In the current environment, they have been growing at five to six percent on a constant currency basis for the last two years. It's quite huge for a company of that size with a European dominance. That's the opportunity.

There will be some natural synergies such as how we plan out offices, there may be consolidation in existing locations over a period of time, which will help in margin improvements.

Even if you remove the one-time expenses that we will incur as a part and parcel of the transaction it will be EPS (earnings per share) accretive from year one.

We are pretty confident to achieve our growth targets for FY27. This will only be accretive for us.

Next year onwards, we slowly will bring this together. There will be execution hiccups, but that's what some of the experienced leaders like us who have the past experience of doing some of these strong and large transactions do. We have to learn from the mistakes.
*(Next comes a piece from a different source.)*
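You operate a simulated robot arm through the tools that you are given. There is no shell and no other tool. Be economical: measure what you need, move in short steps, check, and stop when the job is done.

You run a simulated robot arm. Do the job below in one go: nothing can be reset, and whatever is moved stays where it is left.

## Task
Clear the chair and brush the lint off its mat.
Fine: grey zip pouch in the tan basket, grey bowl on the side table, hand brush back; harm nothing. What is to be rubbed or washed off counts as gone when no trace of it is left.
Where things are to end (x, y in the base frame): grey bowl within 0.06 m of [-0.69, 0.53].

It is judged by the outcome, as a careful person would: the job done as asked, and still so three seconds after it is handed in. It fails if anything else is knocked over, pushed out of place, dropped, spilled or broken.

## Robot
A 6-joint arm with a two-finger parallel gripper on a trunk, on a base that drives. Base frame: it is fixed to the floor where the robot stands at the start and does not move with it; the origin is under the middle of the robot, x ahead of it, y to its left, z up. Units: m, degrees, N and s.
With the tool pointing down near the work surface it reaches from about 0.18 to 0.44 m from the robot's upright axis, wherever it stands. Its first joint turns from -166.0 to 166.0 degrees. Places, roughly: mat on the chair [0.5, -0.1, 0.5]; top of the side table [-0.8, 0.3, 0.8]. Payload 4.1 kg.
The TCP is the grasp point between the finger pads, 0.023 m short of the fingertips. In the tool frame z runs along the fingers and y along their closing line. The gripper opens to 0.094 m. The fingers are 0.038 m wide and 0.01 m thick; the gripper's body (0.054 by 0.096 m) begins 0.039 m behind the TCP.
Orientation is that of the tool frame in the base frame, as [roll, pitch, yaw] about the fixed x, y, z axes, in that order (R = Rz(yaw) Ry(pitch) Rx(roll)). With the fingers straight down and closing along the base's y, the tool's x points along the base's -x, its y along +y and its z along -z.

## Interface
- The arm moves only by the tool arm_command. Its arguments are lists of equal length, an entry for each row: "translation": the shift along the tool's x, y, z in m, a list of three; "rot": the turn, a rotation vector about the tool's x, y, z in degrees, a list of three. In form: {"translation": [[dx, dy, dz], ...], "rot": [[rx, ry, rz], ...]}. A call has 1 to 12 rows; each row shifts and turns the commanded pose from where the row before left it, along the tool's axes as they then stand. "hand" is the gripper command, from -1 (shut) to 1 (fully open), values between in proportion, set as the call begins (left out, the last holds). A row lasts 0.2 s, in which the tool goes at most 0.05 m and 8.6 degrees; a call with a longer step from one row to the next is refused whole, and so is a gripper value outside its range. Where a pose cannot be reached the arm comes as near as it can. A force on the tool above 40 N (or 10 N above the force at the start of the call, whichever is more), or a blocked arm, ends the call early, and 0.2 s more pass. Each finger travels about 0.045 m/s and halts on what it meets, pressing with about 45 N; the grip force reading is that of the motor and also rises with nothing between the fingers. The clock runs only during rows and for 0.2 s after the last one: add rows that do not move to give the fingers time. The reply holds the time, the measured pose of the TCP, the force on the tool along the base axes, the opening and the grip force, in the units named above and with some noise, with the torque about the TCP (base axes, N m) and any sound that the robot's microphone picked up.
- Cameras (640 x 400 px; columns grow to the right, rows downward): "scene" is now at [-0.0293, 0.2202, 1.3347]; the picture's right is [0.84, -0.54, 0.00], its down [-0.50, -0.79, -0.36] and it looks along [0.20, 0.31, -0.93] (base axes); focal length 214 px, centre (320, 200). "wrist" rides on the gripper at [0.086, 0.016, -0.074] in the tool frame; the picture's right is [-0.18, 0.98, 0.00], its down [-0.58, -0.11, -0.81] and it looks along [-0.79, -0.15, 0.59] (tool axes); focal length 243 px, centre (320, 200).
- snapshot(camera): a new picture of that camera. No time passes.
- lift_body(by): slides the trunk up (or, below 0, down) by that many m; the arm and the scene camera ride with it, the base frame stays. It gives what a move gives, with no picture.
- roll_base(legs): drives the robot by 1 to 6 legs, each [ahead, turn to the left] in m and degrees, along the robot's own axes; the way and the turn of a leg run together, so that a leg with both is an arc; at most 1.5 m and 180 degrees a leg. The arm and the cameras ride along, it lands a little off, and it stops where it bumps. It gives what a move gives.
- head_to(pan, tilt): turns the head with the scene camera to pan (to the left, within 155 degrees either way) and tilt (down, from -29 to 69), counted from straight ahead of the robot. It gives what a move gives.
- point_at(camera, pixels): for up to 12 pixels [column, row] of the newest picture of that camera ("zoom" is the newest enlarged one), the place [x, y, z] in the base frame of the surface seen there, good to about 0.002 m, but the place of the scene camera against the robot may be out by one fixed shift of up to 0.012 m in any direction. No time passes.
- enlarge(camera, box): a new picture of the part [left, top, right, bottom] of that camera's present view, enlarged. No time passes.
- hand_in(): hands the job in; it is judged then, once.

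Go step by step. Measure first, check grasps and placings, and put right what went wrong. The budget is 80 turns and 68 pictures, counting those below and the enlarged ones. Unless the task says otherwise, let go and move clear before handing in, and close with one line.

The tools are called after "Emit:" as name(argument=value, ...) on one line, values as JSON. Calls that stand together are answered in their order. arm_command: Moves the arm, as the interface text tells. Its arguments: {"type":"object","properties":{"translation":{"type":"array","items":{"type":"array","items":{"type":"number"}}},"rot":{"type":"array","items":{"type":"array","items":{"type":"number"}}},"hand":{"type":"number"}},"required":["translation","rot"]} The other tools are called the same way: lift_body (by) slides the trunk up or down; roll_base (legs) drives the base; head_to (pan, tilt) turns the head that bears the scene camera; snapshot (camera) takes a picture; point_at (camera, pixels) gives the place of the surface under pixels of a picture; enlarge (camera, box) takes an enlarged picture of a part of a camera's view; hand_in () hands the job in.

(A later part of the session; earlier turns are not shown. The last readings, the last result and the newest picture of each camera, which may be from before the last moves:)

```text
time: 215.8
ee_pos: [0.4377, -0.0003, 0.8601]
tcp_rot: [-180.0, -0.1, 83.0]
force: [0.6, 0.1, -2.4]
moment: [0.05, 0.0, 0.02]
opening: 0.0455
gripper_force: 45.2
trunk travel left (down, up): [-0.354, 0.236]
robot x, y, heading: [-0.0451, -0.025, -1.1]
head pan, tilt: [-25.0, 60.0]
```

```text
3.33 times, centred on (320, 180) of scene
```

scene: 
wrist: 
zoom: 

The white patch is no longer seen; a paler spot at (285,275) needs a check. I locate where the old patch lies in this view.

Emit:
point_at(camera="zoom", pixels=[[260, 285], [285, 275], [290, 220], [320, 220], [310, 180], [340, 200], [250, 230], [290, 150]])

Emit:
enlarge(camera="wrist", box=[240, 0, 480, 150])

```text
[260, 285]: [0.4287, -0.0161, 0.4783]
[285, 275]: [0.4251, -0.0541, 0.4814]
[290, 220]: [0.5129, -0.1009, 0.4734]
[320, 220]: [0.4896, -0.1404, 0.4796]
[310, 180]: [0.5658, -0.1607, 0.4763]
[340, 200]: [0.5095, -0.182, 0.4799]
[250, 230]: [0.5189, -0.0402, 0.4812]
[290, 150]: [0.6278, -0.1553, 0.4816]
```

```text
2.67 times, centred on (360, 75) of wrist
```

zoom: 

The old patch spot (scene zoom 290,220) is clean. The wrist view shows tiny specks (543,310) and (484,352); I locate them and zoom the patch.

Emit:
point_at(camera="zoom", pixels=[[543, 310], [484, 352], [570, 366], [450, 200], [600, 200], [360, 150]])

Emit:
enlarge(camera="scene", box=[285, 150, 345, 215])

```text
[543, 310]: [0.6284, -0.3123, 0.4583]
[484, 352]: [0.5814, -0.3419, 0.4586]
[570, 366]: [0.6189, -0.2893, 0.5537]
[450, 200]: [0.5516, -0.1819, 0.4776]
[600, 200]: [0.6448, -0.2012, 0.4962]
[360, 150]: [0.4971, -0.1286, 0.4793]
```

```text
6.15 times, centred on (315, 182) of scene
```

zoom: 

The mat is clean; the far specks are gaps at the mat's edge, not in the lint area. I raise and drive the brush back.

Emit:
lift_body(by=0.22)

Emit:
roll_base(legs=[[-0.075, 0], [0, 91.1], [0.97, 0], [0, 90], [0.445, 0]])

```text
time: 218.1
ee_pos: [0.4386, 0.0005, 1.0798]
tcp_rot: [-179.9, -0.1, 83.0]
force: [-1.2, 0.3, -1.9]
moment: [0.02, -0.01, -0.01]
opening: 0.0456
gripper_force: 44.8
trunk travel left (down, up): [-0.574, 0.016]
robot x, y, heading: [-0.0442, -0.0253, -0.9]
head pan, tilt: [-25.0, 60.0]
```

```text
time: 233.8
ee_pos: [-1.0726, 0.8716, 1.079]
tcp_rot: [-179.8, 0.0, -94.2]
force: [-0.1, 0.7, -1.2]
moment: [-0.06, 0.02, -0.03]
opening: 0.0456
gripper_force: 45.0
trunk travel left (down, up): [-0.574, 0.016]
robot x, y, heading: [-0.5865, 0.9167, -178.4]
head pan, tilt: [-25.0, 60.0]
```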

How does this deal position Persistent Systems for its $5 bn revenue target by 2031? This is your biggest acquisition till date. Will you reach the revenue goal faster?

Teredesai: It's a building block in terms of the $5 billion story. One of the pillars on which this target was resting was also a strategic acquisition in the European region, which will help us in getting that footprint that was absolutely missing in our team.

So today, we get that European footprint and the capabilities that were missing on our team.

Earlier when we did some of these large deals, we left a lot of dollars on the table because we didn't have certain capabilities.

Nagarro has $250 million worth of ERP capability, which we don't have. They do a pretty decent job on some of these things. They have presence in the Middle East, Japan, and Philippines, markets where we’ll get access now.

There’s also an opportunity of doing a lot of account mining on it. Even if you do the most conservative push on it, you'll easily be able to get 200 to 300 basis uptake on your growth pattern.

Our diligence says that their AI capabilities compared to some of the other players what we saw are in a pretty advanced stage. So it's a very, very complimentary that will help us in terms of making this happen.